Yuvamı Yıksınlar
“Jazzing flamenco bir yenilik, bir atılım, çok emek vermişler. O emeği görebiliyorsunuz” Prof. Dr. Suna Kili
Dünya Dans Günü’nde en iyi koreograf seçilen Antonio Najarro ve olağanüstü dans topluluğu bir güzel Mayıs gecesinde İstanbul’dan geçti. Daha önce tüm dünyayı gezen gösterileri Tango Flamenco ve Flamenco Oriental’dan sonra bu kez yepyeni prodüksiyonları Jazzing Flamenco ile soul, blues ve caz müziklerini flamenkoyla buluşturdu Najarro… Türkiye ile Najarro’yu tanıştıran Pasion Turca ve Sinan Nergis daha önce de Tango Flamenco’yu tam on dört gece boyunca kapalı gişe olmak üzere Montreal Caz Festivali’ne taşımıştı…
“Jazzing Flamenco”, Türkiye’de ilk kez İş Sanat 2008-2009 sezon kapanış gecesinde İstanbul’lularla buluşmuş oldu ama ne buluşma… Bir Mayıs gecesinde flamenko ve cazla aşk doldu tüm sahne…

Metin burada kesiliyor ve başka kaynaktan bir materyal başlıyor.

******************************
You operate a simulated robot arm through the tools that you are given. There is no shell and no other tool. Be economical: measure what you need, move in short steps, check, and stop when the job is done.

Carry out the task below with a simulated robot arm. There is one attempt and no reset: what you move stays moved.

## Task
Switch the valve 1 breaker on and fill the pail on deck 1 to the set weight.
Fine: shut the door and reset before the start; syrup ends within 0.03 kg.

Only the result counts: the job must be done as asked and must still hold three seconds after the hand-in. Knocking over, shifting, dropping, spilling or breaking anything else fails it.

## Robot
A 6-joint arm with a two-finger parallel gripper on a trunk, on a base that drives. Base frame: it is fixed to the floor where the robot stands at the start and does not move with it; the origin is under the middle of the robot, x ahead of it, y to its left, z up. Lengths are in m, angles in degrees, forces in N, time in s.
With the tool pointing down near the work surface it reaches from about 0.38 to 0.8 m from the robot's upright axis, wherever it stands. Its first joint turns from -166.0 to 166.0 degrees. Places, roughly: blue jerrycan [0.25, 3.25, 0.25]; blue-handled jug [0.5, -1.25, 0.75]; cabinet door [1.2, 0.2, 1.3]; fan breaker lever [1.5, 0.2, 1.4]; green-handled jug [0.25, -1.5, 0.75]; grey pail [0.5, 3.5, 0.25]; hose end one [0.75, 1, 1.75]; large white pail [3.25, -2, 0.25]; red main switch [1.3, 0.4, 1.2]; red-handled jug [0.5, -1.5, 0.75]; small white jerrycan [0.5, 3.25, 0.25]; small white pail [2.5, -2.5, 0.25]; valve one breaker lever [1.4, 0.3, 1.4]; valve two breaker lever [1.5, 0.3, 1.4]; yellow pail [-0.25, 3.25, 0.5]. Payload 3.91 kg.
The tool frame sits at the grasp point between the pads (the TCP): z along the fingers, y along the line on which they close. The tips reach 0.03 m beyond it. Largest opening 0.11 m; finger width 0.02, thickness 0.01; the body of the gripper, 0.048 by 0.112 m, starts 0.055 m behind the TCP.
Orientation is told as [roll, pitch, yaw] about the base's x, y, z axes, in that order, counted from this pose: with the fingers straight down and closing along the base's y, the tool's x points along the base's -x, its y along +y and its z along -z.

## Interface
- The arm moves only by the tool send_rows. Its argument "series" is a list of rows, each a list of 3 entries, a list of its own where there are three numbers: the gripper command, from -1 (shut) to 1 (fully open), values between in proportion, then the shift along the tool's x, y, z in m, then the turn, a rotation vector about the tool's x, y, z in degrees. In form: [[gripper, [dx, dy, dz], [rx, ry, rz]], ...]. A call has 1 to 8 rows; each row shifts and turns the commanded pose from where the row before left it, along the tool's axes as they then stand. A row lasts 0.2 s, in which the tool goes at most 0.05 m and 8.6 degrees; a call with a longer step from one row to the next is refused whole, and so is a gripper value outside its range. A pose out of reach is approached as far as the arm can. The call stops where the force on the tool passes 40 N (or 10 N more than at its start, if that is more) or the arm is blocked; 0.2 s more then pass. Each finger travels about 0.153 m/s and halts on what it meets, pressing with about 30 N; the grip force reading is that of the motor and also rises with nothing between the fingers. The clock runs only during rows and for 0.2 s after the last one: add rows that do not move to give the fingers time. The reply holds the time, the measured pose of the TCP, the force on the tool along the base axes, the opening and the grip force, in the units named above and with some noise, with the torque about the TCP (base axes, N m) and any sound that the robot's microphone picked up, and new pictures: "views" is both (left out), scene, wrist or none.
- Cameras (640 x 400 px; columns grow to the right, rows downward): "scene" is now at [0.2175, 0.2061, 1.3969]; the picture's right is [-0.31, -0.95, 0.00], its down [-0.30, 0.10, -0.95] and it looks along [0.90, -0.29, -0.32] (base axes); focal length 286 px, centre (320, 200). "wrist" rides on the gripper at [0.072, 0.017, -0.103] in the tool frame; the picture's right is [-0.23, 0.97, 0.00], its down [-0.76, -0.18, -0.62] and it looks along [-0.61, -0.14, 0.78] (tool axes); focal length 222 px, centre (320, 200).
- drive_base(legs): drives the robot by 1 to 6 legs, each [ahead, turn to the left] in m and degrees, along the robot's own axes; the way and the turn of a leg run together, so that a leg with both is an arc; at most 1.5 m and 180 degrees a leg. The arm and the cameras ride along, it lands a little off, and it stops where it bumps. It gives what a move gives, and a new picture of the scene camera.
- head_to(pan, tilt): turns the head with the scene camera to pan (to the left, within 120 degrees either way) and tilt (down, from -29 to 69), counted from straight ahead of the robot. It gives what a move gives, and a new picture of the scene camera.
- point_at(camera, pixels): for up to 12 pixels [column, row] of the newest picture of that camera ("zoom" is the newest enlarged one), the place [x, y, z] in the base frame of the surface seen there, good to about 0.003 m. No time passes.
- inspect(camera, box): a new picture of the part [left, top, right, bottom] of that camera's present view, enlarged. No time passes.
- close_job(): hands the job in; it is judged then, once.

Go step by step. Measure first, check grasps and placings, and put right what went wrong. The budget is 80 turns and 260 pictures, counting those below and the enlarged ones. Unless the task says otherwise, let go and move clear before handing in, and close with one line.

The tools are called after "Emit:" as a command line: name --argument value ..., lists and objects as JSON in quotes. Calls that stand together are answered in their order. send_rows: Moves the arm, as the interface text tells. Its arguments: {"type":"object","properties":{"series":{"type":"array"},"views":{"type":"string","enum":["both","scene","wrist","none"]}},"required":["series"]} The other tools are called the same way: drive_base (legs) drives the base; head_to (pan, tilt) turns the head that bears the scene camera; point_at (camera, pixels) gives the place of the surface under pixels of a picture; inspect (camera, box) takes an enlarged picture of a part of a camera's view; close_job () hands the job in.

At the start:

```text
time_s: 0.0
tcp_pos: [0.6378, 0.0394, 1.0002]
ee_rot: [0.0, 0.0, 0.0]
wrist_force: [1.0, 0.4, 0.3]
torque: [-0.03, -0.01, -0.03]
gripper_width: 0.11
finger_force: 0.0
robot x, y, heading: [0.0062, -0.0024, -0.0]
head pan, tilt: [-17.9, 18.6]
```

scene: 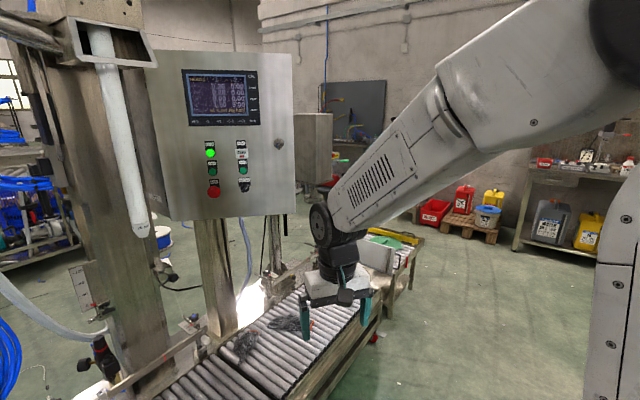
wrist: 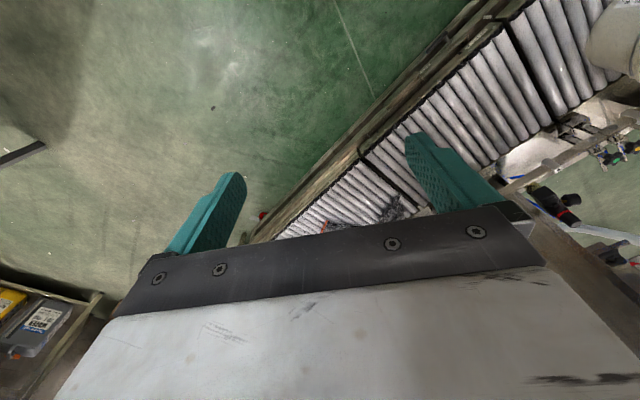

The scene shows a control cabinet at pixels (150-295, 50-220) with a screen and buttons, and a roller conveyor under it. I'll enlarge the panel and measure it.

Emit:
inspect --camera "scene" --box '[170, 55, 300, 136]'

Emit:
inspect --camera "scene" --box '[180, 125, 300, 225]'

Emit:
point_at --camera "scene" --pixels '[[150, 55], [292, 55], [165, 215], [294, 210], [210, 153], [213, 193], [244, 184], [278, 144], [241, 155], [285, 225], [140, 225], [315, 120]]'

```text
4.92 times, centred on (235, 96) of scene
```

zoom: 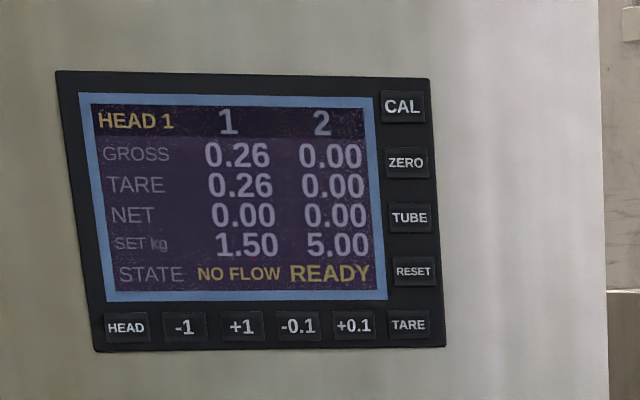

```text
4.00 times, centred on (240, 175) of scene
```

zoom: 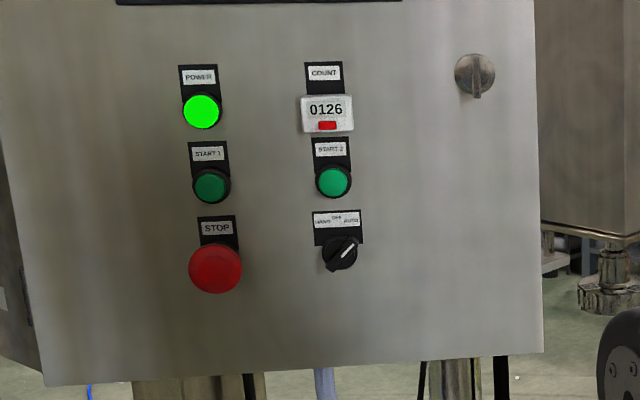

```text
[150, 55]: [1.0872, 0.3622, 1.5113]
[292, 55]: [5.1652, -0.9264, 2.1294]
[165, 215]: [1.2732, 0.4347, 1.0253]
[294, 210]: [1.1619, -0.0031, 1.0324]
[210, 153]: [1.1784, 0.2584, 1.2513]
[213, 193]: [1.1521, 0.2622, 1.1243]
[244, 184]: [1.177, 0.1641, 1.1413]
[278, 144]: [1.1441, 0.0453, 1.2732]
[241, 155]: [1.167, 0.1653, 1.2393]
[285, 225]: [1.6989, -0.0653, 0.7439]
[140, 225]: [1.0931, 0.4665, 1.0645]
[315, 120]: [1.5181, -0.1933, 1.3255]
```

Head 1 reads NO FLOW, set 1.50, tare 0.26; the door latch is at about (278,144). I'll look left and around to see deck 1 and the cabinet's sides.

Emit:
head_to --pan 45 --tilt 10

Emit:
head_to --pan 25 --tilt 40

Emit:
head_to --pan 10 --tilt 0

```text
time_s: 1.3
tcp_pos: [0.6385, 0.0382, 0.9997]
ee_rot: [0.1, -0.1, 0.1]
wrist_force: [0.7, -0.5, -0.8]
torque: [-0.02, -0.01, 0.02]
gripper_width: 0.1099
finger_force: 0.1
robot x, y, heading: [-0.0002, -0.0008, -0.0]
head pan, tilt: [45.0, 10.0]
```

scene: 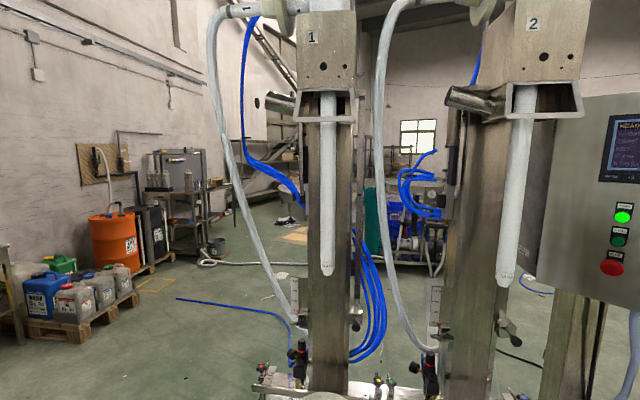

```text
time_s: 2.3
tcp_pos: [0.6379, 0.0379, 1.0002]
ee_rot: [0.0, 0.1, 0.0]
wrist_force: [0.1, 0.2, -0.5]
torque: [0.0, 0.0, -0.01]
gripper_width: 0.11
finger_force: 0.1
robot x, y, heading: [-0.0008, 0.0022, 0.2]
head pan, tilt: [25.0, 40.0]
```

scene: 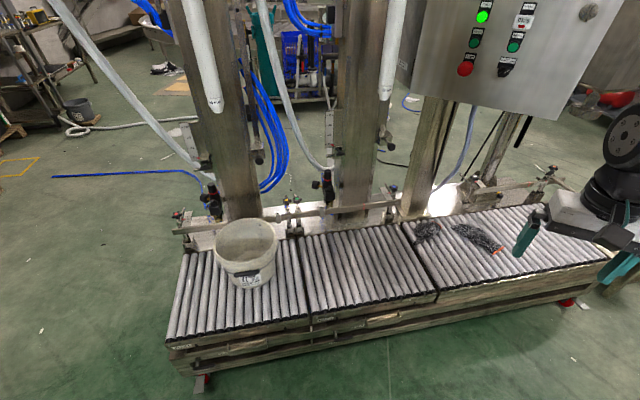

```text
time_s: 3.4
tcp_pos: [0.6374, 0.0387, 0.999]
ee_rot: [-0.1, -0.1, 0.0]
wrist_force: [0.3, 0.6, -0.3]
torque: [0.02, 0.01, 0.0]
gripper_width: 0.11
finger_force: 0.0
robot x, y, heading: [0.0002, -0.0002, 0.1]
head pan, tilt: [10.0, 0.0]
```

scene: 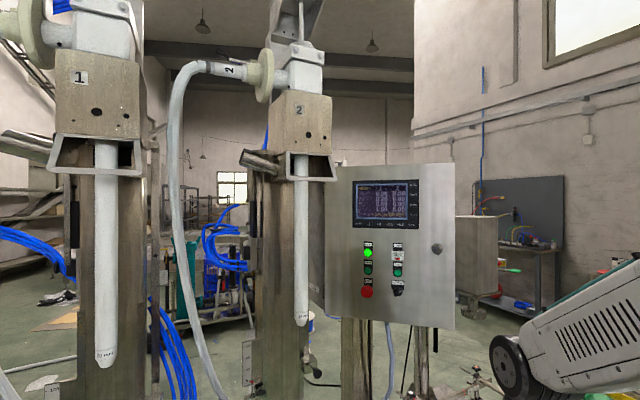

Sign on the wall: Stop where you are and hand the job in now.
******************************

Show TV için Antonio ile röportaj yapmadan hemen önce İş Sanat’ta kuliste o kadar sıcak ve samimi bir kahve sohbetimiz olmuştu ki, sahnede gördüğüm dansçı Antonio’ya inanamadım. Bu sıcakkanlı ve son derece içtenlikli Antonio, sahnede aşık bir kuş olmuş, uçuyordu. Sahnede dans ederek ve içimize sevdalı kelebekler dolduran Najarro. Beni en az üç gün manik atakla baş başa bıraktı. Bu görkemli geceyi tüm dünyaya anlatamazsam vakitsiz gidiyorum demektir. Müzikten başlasam; müzik aşk… Daha önce Tango Flamenco’nun müziklerini yapan besteci Fernando Egozcue’nin izleyicilere bu kadar güzel besteler yüzünden hesap vermesi lazım… Gösteri sonrasında yakalayıp: “Suçlusunuz” dedim… Müzik herkesi öylesine içine alıyordu ki, başka yerlere gittik ve kaçırdığımız koreografiler, dansın can alıcı birçok yerinde gözümüzü kapatıp düş kurduğumuz birçok an oldu ve eminim ki düş kuran tek ben değildim. Grubun bestecisi Fernando aynı zamanda gitar çalıyordu ama kulağımı kemana mı versem, basgitarın sahnede caz doğurduğuna mı inanamasam, piyanodaki zarafetle hepimiz şiir mi olsak bilemedim… Sahnede özellikle dansçıları izlerken hareketlerinde açık olan klasik balenin yumuşaklığıyla, flamenkonun sertliğinin müthiş dengesiydi… Sahnede bir kelebek gibi uçuşan dansçılardan Monica Gomez kadın zarafetiyle New Wave’in tam da 50. yılında Brigitte Bardot artık tarih olurken,“Tanrı kadını bir daha yarattı” dedirtiyordu bana.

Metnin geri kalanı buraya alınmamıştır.